Task list:
1. Take the lines from the one bearing "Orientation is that" to the one bearing "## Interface", inclusive, and reproduce them exactly; include no other line.
2. How does the document excerpt go on? Write the next part.
##### Document excerpt
Commodity currencies are facing subdued pressure, while the kiwi managed to shed its losses for modest gains. Canadian Consumer Prices were the main report today and showed that inflation has picked up slightly. On an annualized basis, prices increased for the first time in five months, officially ending one of the worst streaks of declines in about a half-century. Nevertheless, even though this is good sign of economic recovery, it does not signal any change in the Bank of Canada’s rather dovish monetary bias. A much more sustained increase must be seen approaching their 2% target before the bank has reason to take any notice. We will receive more from Canada tomorrow in the form of International Securities Transactions, Wholesale Sales, and the Leading Indicators. The shock from yesterday’s Reserve Bank of Australia minutes is still weighing on the Aussies, as it takes a second straight fall. The “open question” for December’s meeting has become even more ambiguous with the release of today’s data. First, the Westpac Leading Index saw a disappointing decline to 0.9% from 1.1%. Secondly, quarterly Wage Growth dipped to 0.7% in the third quarter. Although neither report by itself is enough to sway an RBA decision, they are definitely providing more breathing room for the bank to keep steady next month. The Assistant Governor Guy Debelle made a speech today that indicated his intentions to start paring back some of certain institutions established to support lenders through the credit crisis. However, Debelle made no comments in clarification to yesterday’s minutes. We can expect Average Weekly Wages for tomorrow.

USD/JPY: JAPAN IS BECOMING A “CAUSE FOR CONCERN”
##########
##### Supplied information
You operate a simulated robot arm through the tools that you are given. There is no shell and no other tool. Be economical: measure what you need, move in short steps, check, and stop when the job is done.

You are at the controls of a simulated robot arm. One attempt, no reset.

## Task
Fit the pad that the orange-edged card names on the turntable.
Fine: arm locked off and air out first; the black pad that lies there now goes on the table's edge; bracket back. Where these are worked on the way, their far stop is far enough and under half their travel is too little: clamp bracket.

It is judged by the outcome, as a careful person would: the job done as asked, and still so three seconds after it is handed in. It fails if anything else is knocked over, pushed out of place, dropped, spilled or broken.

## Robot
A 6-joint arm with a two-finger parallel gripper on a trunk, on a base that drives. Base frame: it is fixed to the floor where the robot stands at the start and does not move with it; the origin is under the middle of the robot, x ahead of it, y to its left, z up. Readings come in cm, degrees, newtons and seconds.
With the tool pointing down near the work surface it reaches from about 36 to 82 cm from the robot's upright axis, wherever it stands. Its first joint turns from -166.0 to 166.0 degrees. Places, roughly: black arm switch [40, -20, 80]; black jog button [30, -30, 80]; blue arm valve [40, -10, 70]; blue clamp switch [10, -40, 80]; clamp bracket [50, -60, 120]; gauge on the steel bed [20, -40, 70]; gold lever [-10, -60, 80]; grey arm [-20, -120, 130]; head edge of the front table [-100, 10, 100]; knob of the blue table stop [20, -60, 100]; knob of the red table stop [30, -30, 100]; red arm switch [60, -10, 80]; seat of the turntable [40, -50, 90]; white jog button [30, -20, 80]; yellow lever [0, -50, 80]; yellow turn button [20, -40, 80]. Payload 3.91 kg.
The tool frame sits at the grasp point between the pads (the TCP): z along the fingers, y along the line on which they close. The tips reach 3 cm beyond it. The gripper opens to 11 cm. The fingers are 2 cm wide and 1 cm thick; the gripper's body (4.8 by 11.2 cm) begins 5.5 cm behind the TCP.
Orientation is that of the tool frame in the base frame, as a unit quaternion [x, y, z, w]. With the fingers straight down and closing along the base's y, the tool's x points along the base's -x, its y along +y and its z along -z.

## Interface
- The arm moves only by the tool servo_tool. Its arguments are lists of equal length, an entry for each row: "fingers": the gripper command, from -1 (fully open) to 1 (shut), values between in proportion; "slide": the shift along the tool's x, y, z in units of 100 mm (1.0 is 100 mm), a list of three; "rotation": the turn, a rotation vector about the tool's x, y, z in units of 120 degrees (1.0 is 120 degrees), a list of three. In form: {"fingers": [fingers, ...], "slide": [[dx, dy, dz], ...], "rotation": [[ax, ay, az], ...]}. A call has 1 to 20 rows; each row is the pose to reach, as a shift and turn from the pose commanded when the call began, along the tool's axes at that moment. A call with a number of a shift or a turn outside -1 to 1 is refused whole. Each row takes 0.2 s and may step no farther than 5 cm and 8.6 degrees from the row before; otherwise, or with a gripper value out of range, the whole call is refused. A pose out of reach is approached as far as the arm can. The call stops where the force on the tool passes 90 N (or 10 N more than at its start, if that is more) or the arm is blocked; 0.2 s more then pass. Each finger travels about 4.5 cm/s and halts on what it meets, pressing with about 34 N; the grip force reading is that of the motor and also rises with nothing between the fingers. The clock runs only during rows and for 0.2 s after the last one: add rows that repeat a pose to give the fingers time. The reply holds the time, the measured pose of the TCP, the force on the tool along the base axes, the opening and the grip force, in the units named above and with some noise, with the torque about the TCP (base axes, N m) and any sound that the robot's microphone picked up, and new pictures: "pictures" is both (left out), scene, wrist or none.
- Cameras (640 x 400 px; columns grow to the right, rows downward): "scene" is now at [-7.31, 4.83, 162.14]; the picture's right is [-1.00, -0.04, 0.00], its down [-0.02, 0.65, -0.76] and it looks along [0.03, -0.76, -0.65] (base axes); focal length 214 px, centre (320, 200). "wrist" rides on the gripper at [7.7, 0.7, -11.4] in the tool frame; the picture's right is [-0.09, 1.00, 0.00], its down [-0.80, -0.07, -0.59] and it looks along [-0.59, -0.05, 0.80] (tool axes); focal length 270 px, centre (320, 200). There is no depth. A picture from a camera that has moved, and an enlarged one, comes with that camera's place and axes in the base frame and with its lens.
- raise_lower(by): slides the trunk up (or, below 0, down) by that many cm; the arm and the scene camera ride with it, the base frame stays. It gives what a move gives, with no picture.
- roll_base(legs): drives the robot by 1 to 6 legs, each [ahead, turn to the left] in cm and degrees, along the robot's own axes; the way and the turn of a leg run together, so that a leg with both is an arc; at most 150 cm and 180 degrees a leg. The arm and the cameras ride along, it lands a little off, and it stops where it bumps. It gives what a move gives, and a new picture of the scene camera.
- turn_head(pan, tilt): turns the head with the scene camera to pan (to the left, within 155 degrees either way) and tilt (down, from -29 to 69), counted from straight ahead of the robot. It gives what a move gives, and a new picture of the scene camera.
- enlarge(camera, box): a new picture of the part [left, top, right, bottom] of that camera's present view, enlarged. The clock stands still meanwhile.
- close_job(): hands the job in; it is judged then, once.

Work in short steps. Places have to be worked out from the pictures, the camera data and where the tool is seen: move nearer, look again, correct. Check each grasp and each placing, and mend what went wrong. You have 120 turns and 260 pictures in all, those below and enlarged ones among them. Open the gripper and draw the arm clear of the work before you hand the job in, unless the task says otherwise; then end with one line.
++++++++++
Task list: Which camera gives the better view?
##########
Answers to the problems:
1.
Orientation is that of the tool frame in the base frame, as a unit quaternion [x, y, z, w]. With the fingers straight down and closing along the base's y, the tool's x points along the base's -x, its y along +y and its z along -z.

## Interface

2.
USD/JPY makes a very modest advance in today’s trading, its second rise in a row. The fourth straight decline in the VIX has finally started to eat away at some yen strength. The Organization for Economic Cooperation and Development commented on Japan’s economic health noting that it was “a cause for concern” thanks to intensifying deflation and a worsening fiscal situation. The OECD expects that public debt will reach 200% of GDP and become an insurmountable burden for the country to face. Such projections may make it difficult for the new Democratic Party of Japan to get its promised spending programs off the ground. The organization even advised that it abandon certain initiatives in effort to curtail the rising debt load. The only piece of data to be released today was Machine Tool Orders, which came in slightly better at -42.5%. Tomorrow will be a much more eventful day as far as indicators goes, with the release of the All Industry Activity Index, Leading and Coincident Index, along with Department Store Sales. In addition, the BoJ’s monetary meeting is set to go under way, though it is unlikely that they will make any significant decisions.

GBP/USD: Currency in Play for Next 24 Hours

GBP/USD is the currency pair in play for tomorrow. For the U.K. Retail Sales, Public Finances, and the M4 Money Supply will all be released at 4:30 am ET or 5:30 GMT. Thereafter, the U.S. has Jobless claims in store for 8:30 am ET or 13:30 GMT, followed by Leading Indicators and the Philly Fed Manufacturing Survey at 10:00 am ET or 15:00 GMT.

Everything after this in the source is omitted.